- **OBJECTIVE**:
I need the source passage continued from the place where it stops.
[START SOURCE PASSAGE]
Le « Cinéma bis », cycle permanent de la Cinémathèque Française où une semaine sur deux ou trois presque tous les habitués de l’auguste institution se rassemblent pour écouter religieusement leur gourou, le directeur de la programmation Jean-François Rauger, avant de déguster un double programme de films de genre, contient parfois de bonnes surprises. Entre des navets de série Z, qui correspondent parfaitement à l’ambition de cet incontournable rendez-vous du vendredi soir de présenter des films « bizarres, fantastiques, d’horreur ou érotiques », des policiers italiens aux demoiselles dénudées et des aventures basiques qui ont dû bercer l’enfance ou l’adolescence cinéphile des spectateurs présents, pratiquement sans exception d’un certain âge, on y trouve de temps en temps des films soi-disant normaux, qu’on aurait presque tendance à qualifier comme trop sages et conventionnels pour satisfaire le goût pour la démesure et l’éclate jouissive qui y fait appel aux bas instincts du public. Ce fut le cas de ce thriller de la fin des années 1960, malicieux et machiavélique, quoique pas assez vicieux pour transcender une machination scénaristique que de nombreuses variations sur le même thème ont depuis rendu quelque peu transparente.

Synopsis : Le jeune couple formé par Jennifer et Paul Montgomery aime les faux-semblants et les mises en scène tordues. Le couple anime ainsi de fausses soirées ésotériques chez lui, qui laissent leur public d’amis perplexe. Un jour, Jennifer est interpellée en bas de chez elle par Lisa Schindler, une dame qui prétend connaître une de ses amies de lycée. Elle l’invite chez elle et finit même par la recueillir suite à un léger malaise, bien que cette femme ne soit en fait qu’une banale commerçante de produits cosmétiques. Mme Schindler ne se montre guère impressionnée par la salle de jeux que Paul aime collectionner. Plus adepte de jeux dangereux, elle entraîne le couple dans une spirale de mises en abîme de plus en plus violentes.
[END SOURCE PASSAGE]
[START RECORDED DATA]
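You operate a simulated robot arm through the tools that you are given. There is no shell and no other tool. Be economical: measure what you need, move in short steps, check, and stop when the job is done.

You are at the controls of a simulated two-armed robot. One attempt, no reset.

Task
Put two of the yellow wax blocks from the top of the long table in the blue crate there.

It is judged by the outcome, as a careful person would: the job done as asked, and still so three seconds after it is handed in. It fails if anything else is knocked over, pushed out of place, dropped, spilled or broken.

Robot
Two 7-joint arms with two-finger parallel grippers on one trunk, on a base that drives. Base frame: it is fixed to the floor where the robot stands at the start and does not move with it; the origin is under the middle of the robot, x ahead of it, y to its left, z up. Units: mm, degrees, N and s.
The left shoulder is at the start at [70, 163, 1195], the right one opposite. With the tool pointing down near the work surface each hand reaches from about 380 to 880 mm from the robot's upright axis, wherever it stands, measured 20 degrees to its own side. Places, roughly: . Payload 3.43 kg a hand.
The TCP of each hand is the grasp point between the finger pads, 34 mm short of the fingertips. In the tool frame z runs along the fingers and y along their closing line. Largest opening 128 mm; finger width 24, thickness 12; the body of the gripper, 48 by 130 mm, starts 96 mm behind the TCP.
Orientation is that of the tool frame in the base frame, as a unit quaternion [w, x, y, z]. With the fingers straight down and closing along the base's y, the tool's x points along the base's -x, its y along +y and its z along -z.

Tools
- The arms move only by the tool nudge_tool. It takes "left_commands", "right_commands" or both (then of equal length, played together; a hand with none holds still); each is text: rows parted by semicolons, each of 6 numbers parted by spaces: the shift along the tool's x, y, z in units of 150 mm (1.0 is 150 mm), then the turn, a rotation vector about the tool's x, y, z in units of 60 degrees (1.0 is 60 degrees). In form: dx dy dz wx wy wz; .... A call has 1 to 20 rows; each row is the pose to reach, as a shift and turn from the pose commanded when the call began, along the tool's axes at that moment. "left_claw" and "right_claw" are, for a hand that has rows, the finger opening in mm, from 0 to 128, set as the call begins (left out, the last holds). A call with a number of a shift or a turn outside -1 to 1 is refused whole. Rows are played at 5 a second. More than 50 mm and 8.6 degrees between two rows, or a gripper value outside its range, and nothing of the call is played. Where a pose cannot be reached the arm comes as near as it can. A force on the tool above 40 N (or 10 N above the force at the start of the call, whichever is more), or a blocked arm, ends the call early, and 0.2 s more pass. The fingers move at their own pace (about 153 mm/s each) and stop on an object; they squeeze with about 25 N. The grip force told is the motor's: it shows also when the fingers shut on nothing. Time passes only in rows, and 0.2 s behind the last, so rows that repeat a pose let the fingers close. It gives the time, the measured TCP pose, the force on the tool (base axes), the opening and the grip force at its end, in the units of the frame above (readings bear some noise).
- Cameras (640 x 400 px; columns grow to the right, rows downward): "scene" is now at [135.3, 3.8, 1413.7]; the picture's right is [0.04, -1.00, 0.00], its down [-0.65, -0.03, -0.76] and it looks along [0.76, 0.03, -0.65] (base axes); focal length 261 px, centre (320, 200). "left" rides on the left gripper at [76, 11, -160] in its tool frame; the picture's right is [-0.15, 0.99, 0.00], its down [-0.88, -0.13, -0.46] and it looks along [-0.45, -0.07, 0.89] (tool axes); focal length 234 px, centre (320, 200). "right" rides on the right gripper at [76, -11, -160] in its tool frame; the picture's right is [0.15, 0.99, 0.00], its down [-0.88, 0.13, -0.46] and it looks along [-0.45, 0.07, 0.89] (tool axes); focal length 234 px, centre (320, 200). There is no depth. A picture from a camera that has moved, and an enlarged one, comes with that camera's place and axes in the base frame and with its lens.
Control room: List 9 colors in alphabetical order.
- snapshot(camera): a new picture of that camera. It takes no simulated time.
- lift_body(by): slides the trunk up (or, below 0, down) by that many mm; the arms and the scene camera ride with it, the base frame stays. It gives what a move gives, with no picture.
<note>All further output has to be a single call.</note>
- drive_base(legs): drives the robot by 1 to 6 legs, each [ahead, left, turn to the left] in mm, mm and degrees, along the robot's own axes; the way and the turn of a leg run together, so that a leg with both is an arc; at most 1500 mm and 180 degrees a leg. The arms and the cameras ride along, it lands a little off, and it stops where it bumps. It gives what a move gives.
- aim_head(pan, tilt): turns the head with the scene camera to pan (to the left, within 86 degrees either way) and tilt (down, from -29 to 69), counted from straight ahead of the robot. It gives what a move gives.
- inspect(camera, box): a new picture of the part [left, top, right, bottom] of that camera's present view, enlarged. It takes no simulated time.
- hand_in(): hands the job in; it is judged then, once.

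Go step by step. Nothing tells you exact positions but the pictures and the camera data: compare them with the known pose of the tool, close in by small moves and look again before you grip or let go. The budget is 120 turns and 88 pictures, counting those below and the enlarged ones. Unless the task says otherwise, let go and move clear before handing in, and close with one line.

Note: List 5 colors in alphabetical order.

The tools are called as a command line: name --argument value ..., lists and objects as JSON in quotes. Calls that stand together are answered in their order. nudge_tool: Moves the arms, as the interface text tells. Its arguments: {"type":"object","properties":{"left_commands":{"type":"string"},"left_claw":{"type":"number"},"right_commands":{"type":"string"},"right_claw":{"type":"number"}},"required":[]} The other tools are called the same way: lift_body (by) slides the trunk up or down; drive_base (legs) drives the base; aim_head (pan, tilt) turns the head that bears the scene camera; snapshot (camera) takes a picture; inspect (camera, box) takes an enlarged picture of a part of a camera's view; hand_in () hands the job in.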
[END RECORDED DATA]
- **OUTPUT FOR THIS TASK**:
C’est bon d’être méchant

Interdit à l’époque aux moins de treize ans, ce film de Curtis Harrington a aujourd’hui plus tendance à nous faire sourire qu’à réellement nous effrayer. Trop d’histoires semblables ont depuis peuplé notre mémoire de spectateur assidu pour y déceler encore un quelconque aspect d’originalité. Parmi elles, on citerait en point d’orgue Usual suspects de Bryan Singer et les films les plus réussis de M. Night Shyamalan. Néanmoins, un plaisir indéniable demeure à observer le triangle de personnages formé par Katharine Ross, Simone Signoret et James Caan se jouer des tours de moins en moins bienveillants. Sur fond d’un déséquilibre larvé en termes de richesse matérielle, ils s’emploient à épicer mutuellement une existence qui paraît avoir perdu toute saveur. Jouer avec le feu devient pour eux presque un état d’esprit dominant, comme si cette espièglerie omniprésente pouvait cacher l’ennui qui semble caractériser leur quotidien. Bien entendu, la farce ne tarde pas à tourner à la tragédie. La deuxième partie du film relève ainsi davantage du thriller psychologique au féminin, avec la perte de raison progressive de Jennifer, qui n’est pas sans rappeler – l’aspect diabolique en moins – la folie paranoïaque qui allait rendre Rosemary’s baby de Roman Polanski si insoutenable l’année suivante.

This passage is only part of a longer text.